📿 Shloka Collection

Tani Sarvani Samyamya

Gita 2.61 Bhagavad Gita
📖 Bhagavad Gita, Chapter 2 — Sankhya Yoga
तानि सर्वाणि संयम्य युक्त आसीत मत्परः ।
वशे हि यस्येन्द्रियाणि तस्य प्रज्ञा प्रतिष्ठिता ॥
Tani sarvani samyamya yukta asita matparah
Vashe hi yasyendriyani tasya prajna pratishthita
तानि सर्वाणि
all those (senses)
संयम्य
having restrained
युक्तः
disciplined, united in yoga
आसीत
should sit, should remain
मत्परः
regarding Me as the supreme goal
वशे
under control
यस्य इन्द्रियाणि
whose senses
तस्य प्रज्ञा प्रतिष्ठिता
that person's wisdom is established

After naming the problem (the senses overpower even the wise), Krishna names the solution. Restrain the senses. Sit focused. And — the crucial addition — keep Me as your highest goal. Matparah: the one for whom the Divine is supreme.

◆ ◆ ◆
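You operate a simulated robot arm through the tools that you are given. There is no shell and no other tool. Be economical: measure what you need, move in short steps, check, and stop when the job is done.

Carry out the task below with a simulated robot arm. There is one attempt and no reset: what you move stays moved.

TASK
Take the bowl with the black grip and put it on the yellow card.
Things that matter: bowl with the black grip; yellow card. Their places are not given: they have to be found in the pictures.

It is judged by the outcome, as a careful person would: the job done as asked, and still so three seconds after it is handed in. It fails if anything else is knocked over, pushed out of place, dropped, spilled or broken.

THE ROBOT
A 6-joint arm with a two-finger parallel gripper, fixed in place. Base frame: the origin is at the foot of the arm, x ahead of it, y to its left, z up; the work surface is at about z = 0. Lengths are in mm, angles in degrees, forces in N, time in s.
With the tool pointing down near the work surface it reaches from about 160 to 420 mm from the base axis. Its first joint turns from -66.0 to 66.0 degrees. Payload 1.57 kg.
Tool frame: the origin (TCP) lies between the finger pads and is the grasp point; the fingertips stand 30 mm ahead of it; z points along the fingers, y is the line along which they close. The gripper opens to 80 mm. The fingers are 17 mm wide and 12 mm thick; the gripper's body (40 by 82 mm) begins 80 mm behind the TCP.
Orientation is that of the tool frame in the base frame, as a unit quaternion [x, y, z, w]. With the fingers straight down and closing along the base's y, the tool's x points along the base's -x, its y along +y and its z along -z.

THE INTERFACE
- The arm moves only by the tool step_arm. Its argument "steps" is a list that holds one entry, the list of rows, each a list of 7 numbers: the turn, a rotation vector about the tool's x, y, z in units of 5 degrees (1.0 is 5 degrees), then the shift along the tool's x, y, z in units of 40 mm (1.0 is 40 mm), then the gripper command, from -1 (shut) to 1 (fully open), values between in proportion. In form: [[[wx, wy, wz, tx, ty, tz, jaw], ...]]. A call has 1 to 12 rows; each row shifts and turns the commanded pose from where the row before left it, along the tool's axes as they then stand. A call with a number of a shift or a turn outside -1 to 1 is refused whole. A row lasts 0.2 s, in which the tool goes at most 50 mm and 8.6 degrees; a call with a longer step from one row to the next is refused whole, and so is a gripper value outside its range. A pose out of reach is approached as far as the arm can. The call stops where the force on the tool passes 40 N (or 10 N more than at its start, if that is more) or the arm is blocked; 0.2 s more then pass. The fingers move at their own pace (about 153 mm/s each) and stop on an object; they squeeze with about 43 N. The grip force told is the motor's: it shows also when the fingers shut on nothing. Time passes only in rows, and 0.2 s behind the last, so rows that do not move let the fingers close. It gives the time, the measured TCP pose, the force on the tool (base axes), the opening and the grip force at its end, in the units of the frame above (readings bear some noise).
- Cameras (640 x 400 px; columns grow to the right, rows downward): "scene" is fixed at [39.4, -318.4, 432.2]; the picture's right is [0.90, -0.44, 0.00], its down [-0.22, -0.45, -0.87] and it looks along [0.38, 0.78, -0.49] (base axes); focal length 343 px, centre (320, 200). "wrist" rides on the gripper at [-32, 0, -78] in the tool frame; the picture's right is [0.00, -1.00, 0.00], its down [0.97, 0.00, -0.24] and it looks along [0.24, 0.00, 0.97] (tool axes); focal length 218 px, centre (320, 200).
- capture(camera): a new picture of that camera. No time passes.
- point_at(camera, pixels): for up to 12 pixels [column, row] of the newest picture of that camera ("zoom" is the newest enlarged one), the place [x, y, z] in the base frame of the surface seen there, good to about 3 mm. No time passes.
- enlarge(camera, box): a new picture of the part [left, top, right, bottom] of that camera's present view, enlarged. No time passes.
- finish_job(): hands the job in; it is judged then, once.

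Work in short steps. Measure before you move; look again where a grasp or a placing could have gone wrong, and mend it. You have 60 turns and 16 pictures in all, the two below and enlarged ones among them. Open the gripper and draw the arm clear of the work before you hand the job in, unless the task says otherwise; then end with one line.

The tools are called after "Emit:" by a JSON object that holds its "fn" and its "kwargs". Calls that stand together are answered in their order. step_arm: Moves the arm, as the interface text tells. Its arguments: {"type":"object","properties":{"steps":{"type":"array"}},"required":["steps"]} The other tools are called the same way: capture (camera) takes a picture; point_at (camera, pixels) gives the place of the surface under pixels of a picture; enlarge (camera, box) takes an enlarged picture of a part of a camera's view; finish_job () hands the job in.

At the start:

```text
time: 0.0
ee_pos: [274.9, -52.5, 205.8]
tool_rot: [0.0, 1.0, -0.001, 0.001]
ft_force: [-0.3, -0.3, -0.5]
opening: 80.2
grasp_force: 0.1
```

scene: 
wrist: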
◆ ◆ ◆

Why invoke devotion here, in the middle of a philosophical discussion? Because willpower alone runs out. The mind needs a positive anchor, not just a set of prohibitions. When the mind is drawn toward something greater — toward the Divine — it naturally pulls back from lesser distractions. A child absorbed in a favorite book barely hears the noise outside.

This shloka quietly weaves together jnana (wisdom), karma (discipline), and bhakti (devotion to the Divine). All three converge in the Sthitaprajna.

Verse 2.60 named the danger; 2.61 provides the antidote. The senses overpower? Then restrain them and fix the mind on the Divine. The sequence is deliberate: problem, then solution.

The word matparah — regarding Me (the Divine) as supreme — introduces bhakti into a passage that has been largely analytical so far. Without devotion, wisdom can become dry; without wisdom, devotion can become blind. Krishna folds them together.